1.Creation of RFC (originally NCC)
2.Creation of Home Loan Bank
3.Aid to Federal Land Banks
4.Public Works
5.Aid to the States
6.Restrictions on natural resource production
7.Increase Federal Reserve powers
8.Reduce immigration
9.Bankruptcy reform

—In 2008/9, Bush/Obama accomplished, are implementing, or plan the following:
1.Creation of TARP
2.Mortgage relief
3.Aid to banks
4.Public Works
5.Aid to States
6.Restrictions on natural resource production (carbon taxes)
—Deepwater Horizon disaster has led to ban on new drilling in the Gulf of Mexico
7.Increase Federal Reserve powers
8.Reduce immigration
9.Bankruptcy reform

—In 1931, Hoover asked for, and in 1932, received, tax increases on income (then only paid by the rich), estates (the rich) and sales, to close a huge budget deficit. Despite the tax increases, federal receipts dropped 10% in 1932.
—In 2009, there are plans to increase taxes in the states, and we may yet see Federal tax hikes on the rich in 2010.
—In 2010, discussion of a VAT tax has increased.
—In 2011, following the debt ceiling battle, the Bush tax cuts for the wealthy may expire.

—Overall, from 1929 through 1932, government’s share of the economy increased sharply. Rothbard’s “private GDP”, which excludes government enterprises, shows government grew from 14.3% of the economy to 24.8% in 1932, a 73 percent increase.
Obama's 2009 budget spends 28% of GDP.
—Private GDP remains depressed and shows little sign of recovery.

—In 1932, Virgil Jordan, economist for Business Week, supporting the public works said, “Just as we saved our way into depression, we must squander our way out of it.”
—In 2009, supporting pubic works, Jon Meacham and Evan Thomas writing in Newsweek, “In the short run, since neither consumers nor business is likely to do it, the government will have to stimulate the economy.”

—In 1932, Hoover bullied the NYSE into effectively banning short-selling.
—In 2008, politicians pressured SEC Chairman Cox into banning the short-selling of financial stocks.
—In 2011, in the midst of a banking and sovereign debt crisis, Greece banned short selling for two months.

—In 1932, until Congress forced the RFC to publicize its activities, its loans were made in secret.
—In 2008/9, Bloomberg sued the Federal Reserve to learn who it lent to, but the information is still secret. Update: Bloomberg won its lawsuit, but the info is still not public. (08/28/09)

—In 1932, RFC money, intended for banks, eventually went to the states.
—In 2009, states asked for TARP money.

—In 1932, the first Glass-Steagall Act allowed the Federal Reserve to use government bonds as collateral, in addition to commercial paper.
—In 2008, Federal Reserve Chairman Bernanke mentioned the possibility of the Federal Reserve issuing its own debt.

—In 1932, Federal Reserve monetary reserves grew 36%, but deflation reigned.
—In 2008/9, monetary reserves grew more than 80%, but deflation reigned.

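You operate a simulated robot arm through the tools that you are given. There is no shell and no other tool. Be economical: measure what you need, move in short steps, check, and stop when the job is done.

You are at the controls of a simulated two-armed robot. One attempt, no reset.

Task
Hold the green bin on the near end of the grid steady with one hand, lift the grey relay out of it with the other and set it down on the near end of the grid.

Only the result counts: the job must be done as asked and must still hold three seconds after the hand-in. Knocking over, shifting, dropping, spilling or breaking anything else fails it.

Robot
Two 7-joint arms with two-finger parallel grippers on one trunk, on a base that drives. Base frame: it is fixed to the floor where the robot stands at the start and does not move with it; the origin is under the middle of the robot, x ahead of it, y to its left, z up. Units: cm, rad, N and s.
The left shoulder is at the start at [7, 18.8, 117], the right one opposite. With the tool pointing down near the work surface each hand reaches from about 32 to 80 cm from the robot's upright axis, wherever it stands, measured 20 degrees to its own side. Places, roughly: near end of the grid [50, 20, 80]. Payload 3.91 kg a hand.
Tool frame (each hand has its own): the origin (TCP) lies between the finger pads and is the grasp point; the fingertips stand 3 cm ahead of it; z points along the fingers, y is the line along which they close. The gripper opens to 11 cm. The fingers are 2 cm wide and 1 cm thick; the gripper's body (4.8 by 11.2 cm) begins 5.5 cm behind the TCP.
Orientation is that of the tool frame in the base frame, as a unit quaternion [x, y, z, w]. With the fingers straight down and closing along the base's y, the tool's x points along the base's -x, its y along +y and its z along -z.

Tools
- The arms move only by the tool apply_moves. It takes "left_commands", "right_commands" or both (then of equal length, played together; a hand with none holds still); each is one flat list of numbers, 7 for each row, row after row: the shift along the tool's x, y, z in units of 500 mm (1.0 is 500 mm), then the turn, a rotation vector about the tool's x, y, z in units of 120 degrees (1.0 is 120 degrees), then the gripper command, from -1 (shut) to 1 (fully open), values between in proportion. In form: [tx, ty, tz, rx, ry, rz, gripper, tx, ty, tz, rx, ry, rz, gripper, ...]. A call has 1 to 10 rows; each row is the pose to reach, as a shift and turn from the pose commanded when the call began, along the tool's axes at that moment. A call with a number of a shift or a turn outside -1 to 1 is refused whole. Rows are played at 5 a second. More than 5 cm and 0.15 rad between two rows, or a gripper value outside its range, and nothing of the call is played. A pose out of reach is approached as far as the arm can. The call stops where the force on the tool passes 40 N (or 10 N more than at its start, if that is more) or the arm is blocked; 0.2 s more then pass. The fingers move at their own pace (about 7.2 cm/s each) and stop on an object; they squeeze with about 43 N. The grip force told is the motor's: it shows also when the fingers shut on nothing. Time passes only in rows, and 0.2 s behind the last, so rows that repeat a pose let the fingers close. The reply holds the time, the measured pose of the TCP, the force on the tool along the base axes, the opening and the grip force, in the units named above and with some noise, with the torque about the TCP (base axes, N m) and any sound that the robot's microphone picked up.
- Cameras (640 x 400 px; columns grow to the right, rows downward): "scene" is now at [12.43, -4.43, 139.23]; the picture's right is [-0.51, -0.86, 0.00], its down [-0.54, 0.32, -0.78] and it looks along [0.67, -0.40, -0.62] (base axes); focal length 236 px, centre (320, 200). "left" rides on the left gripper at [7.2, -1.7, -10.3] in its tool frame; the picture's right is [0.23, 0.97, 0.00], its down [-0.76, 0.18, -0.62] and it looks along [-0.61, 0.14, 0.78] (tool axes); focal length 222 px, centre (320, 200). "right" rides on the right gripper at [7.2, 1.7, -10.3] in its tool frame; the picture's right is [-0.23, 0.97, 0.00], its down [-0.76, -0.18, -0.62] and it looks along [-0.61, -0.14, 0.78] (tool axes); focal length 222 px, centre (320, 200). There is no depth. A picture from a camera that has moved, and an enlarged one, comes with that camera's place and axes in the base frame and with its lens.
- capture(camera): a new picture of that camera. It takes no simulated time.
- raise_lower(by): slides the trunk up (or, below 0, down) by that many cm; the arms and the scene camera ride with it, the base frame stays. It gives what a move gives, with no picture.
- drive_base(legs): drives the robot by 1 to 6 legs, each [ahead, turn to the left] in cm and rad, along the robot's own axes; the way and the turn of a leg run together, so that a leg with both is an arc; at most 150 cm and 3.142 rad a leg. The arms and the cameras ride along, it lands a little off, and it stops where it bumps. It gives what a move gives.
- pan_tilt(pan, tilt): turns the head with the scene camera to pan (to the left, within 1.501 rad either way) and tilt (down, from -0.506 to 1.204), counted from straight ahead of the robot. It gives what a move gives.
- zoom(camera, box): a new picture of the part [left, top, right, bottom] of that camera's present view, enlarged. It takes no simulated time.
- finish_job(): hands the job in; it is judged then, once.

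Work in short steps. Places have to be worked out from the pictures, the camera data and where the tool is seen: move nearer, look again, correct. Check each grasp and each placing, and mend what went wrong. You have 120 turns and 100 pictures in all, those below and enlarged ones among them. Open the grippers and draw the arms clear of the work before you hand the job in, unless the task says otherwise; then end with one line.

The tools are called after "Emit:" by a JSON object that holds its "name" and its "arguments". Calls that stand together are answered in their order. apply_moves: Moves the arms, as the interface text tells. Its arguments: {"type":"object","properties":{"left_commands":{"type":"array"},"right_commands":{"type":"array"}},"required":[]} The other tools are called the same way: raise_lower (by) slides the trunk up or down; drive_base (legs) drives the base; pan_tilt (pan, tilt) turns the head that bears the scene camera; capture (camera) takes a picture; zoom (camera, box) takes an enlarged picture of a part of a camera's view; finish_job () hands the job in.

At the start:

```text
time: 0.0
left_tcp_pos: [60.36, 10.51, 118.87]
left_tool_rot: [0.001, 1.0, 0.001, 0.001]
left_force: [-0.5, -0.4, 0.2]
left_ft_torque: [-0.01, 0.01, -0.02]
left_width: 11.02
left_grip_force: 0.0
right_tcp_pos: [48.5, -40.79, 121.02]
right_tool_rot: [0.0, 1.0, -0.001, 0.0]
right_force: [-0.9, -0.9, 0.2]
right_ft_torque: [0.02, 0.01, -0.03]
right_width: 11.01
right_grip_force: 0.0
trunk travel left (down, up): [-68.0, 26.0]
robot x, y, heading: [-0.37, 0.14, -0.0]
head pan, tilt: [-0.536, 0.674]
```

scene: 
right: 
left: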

—In 1932, Federal Reserve inflation of reserves was ended by foreigners and citizens who drew cash and gold out of the banking system.
—In 2010/11 (assuming we are roughly in 1930), will foreigners and citizens finally give up on the U.S. dollar?
—In 2011, U.S. Treasury debt was downgraded by S&P Ratings, though there was no immediate impact on the dollar.

—In 1932, bankruptcy reform weakened the rights of creditors.
—In 2009, bankruptcy reform will weaken the rights of creditors (though many argue they were strengthened too much in 2005).

—Politicians and economists expected a recovery in 1931.
—Politicians and economists expect a recovery in late 2009-early 2010.
—Politicians and economists expect a recovery in 2011, but fears of a "double-dip" are now widespread.

Originally posted on March 23, 2009. Periodically bumped and/or updated.
April 12, 2009 Update: Economic indicators show the beginning of this contraction surpass the Great Depression. A Tale of Two Depressions.
June 28, 2009 Update:Tale of Two Depressions has been updated. Also, climate change legislation added above.
August 28, 2009 Update:Some changes updated due to new data and Bloomberg suit.
November 26, 2009 Update: Dubai sovereign default could potentially set off the next deflationary wave.
May 4, 2010 Update: Greece is going down.

June 4, 2010 Update: Hungary says default is possible and now the focus turns back to the Austrian banks. Also BP has brouhgt about natural resource restrictions.
August 9, 2011 Update: Private GDP and other areas updated.